STANDISH OF DUXBURY

1.5. Interview via FAQs (2002)

Helen Moorwood 2013

1.5. (8) Mainly about Shakespeare Midlands traditions

Which Shakespeare traditions would you accept?

Most were written down before the middle of the 18th century, so I would accept the kernels of all these, particularly the very early reports. I strongly suspect, however, that some of them were transposed in time and place (as with the Dr Dee muddle). For example, the story of him starting in the theatre by holding gentlemen’s horses makes much more sense as a teenage ‘servant’ of the Hoghtons than as a married man recently ‘escaped’ to London. Also, given the ‘Shakespeare in Lancashire’ episode coinciding with Edmund Campion’sstay, and given that Campion wrote plays and was a teacher and is known to have stayed with at least one Hoghton family, it is just plain common sense to place the very reliable tradition that he was ‘in his younger days a schoolmaster in the country’ with the Hoghtons; also the other tradition that he started in the theatre as a prompter makes more sense here than in London. [Since 2002 I have revised these thoughts. I believe the traditions of him escaping to London and holding horses at theatres must have been based on a kernel of truth, but put this episode tentatively earlier in his life after ‘escaping’ from his apprenticeship. HM 2013]

And any others?

It doesn’t really matter at the moment what I think and any future biographer must come to their own conclusion on the basis of recent findings. The most interesting aspect of Shakespeare traditions and early reports for me is that there were so few of them in Stratford just two generations after his death, when descendants of his sister were still living there, even though during his lifetime and ever since he had been hailed as one of its most famous sons. No one who attended church regularly - and that means almost the whole population - can have been unaware of his rather large monument, and one might have expected that many local families would have had their own Shakespeare story, proudly related to their grandchildren. These might have been embellished in transmission or only the kernels remained, but if he really lived there for the whole of his youth from 1564 to 1585 when the twins were born, returned regularly during his London years and retired there, surely more stories would have survived? The same applies to John and Mary, if they lived there for the whole of their married life. And yet only one recorded anecdote about John has survived, not a single record of William’s mother, and the only early record of his marriage was that she was the daughter of a local yeoman called Hathaway. We know that some who visited Stratford went there specifically for this purpose and were determined to discover all they could. And yet they discovered so little. Also, the majority of the anecdotes they did discover smack of teenage pranks or specifically refer to his retirement. All this occurred to me again and again as I read the biographical literature, and you can probably guess the conclusion I came to when this was set against John’s disappearing acts. From the last two sets of facts the only logical conclusion was that the whole family disappeared from Stratford for years on end.
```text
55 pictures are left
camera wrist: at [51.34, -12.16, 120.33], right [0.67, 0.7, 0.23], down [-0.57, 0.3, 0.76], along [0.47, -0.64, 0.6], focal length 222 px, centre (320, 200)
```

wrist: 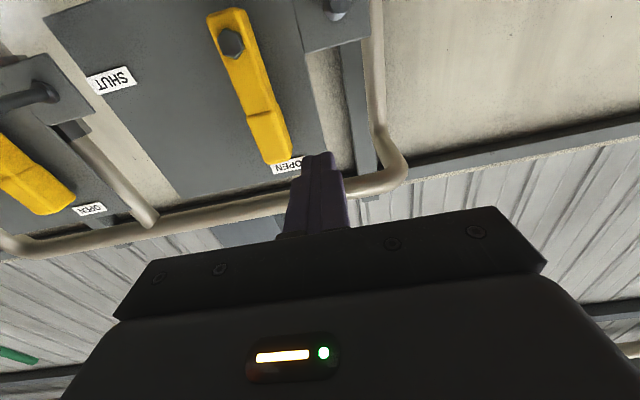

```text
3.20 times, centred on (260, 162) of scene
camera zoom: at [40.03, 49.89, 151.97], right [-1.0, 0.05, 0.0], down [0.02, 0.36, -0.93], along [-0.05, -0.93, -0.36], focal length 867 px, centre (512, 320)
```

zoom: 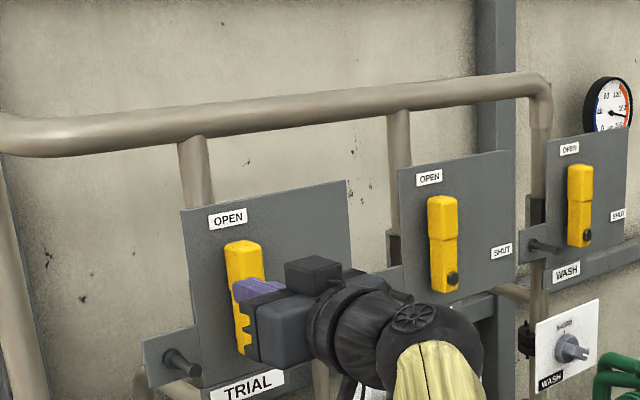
Rev. James Wilmot (1726-1808) was faced with a similar, but different, problem when he scoured every country house within a radius of fifty miles of Stratford, searching every bookcase in a hunt for any lingering memory or anything from Shakespeare’s library. He was told much of the local folklore and heard about many local events from Shakespeare’s lifetime, but not a single item about the man himself. Nor, he was increasingly alarmed to discover, had he made use of any of the local folklore in his works. Michelltells this story and how it led a century later to the full-blown Baconian theory, and so another myth was born. It occurred to Wilmot that Shakespeare seemed to have spent little time in Warwickshire but it did not occur to him that it might, quite simply, have been because he lived elsewhere for most of his life. Coming back to John and Mary’s ancestries and the Lancashire traditions, and the absence of any direct affiliation of the whole family with any other part of the country than the North West, it would seem rather blinkered not to accept this destination as the most logical. At the same time this presents an explanation of many other mysteries, a story that finally starts to make sense and provides great support for the Stratfordian view that Shakespeare was Shakespeare wrote Shakespeare. It would, however, require the acceptance that his genius was probably nurtured only initially by Stratford Grammar School and the Warwickshire countryside, and the main nurturing lay elsewhere. This might be a hard Stratfordian nut to crack.

Did you hint that there might have been affiliations with other parts of the country?

The only one I have come across is in Michell,reporting on ‘the weighty opinion of the Right Hon. D. H. Madden, Vice-Chancellor of Dublin University, a staunch upholder of Orthodoxy in opposition to Baconism’, who discovered a local legend in Dursley in Gloucestershire that Shakespeare had lived there. He was not, apparently, associated with any particular family, unlike the two families in Lancashire. I leave it up to others interested to pursue this one. Conlan, intriguingly, found a few Bristol connections so maybe these will all connect in the future.